Valentine’s Day for most people means romantic dates with flowers, chocolates and meaningful cards. While the biggest problem on February 14 is pleasing your loved one, logistics managers and suppliers start stressing much earlier to provide you with all of the gift options you need.

Roses are not grown at your florist’s home garden and heart-shaped boxes don’t appear in the store by accident. Before Valentine’s Day, all of Valentine’s gifts travel a long and well-planned out journey thanks to logistics. 

Valentine’s Day is one of the biggest holidays in the logistics industry. Just in the U.S. alone, nearly 60% of the population celebrates it. Moreover, considering the emotional meaning of the holiday, failing to deliver gifts on-time is unacceptable. And that’s why logistics makes the show go on by supplying retailers and flower shops.

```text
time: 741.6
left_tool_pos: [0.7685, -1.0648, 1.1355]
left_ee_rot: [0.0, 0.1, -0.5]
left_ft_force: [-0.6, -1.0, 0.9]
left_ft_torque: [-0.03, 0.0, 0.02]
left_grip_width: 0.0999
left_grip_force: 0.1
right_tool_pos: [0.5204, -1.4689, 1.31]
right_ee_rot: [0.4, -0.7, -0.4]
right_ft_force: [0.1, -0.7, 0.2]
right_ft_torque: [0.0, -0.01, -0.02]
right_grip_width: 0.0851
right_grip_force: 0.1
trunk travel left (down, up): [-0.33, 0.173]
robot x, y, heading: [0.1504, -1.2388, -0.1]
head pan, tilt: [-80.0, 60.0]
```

However, flowers are not the most popular surprise among Valentine’s present buyers. According to the National Retail Federation stats, the top gift option is candy (55%), followed by cards (45.9%) and flowers (35.6%).

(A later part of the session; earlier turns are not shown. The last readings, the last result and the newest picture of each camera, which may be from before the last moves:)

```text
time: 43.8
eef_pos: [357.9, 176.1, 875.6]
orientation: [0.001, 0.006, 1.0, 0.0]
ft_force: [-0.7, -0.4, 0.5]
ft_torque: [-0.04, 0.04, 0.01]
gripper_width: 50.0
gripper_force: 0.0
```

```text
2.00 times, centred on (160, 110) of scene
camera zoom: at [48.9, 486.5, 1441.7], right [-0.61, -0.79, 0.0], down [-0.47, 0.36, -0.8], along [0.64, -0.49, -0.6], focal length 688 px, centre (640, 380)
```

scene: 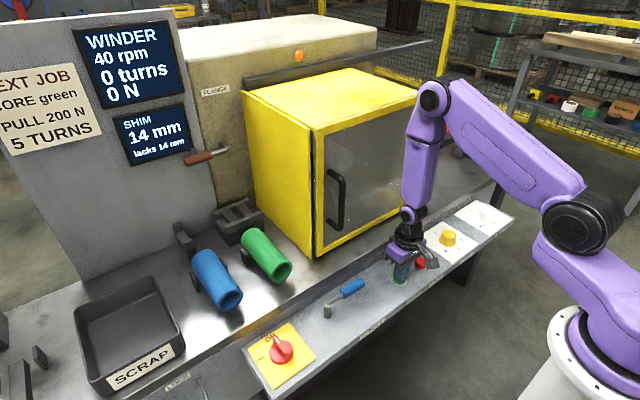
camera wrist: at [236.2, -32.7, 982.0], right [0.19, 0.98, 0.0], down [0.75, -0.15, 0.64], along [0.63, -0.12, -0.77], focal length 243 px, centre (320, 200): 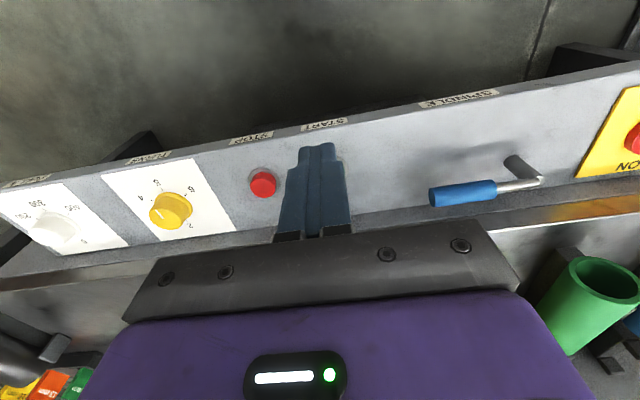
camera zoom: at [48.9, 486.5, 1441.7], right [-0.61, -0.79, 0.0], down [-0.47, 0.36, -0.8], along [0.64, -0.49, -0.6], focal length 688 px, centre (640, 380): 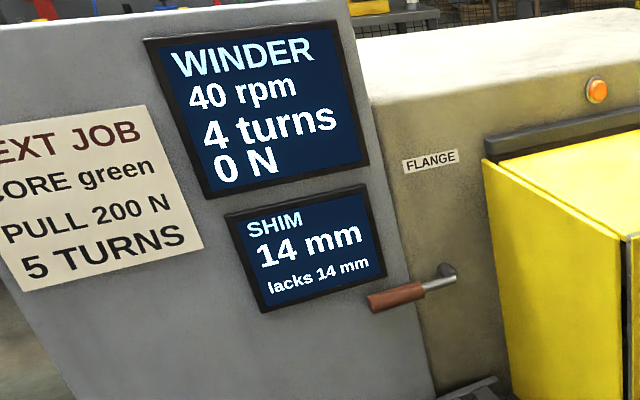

Logistics is not just about importing goods from one country to another. After chocolates or flowers are imported, they are forwarded to the importer’s distribution center, where all the items are separated before departing to the retailer’s warehouse. At the retailer’s facility, hundreds of people unpack the boxes, label them, pack them again, and move them to stores. Finally, products are shelved and the gifts are ready for selling. Quite a long journey, right?

Moreover, chocolates and flowers are perishable and require special handling and freeze protection. Chocolate is especially temperature sensitive and can survive neither excess heat nor cold, otherwise, it will spoil and disappoint many people. Special conditions make Valentine’s Day even more complex, yet the delivery deadlines are still met thanks to the logistics and retail industry.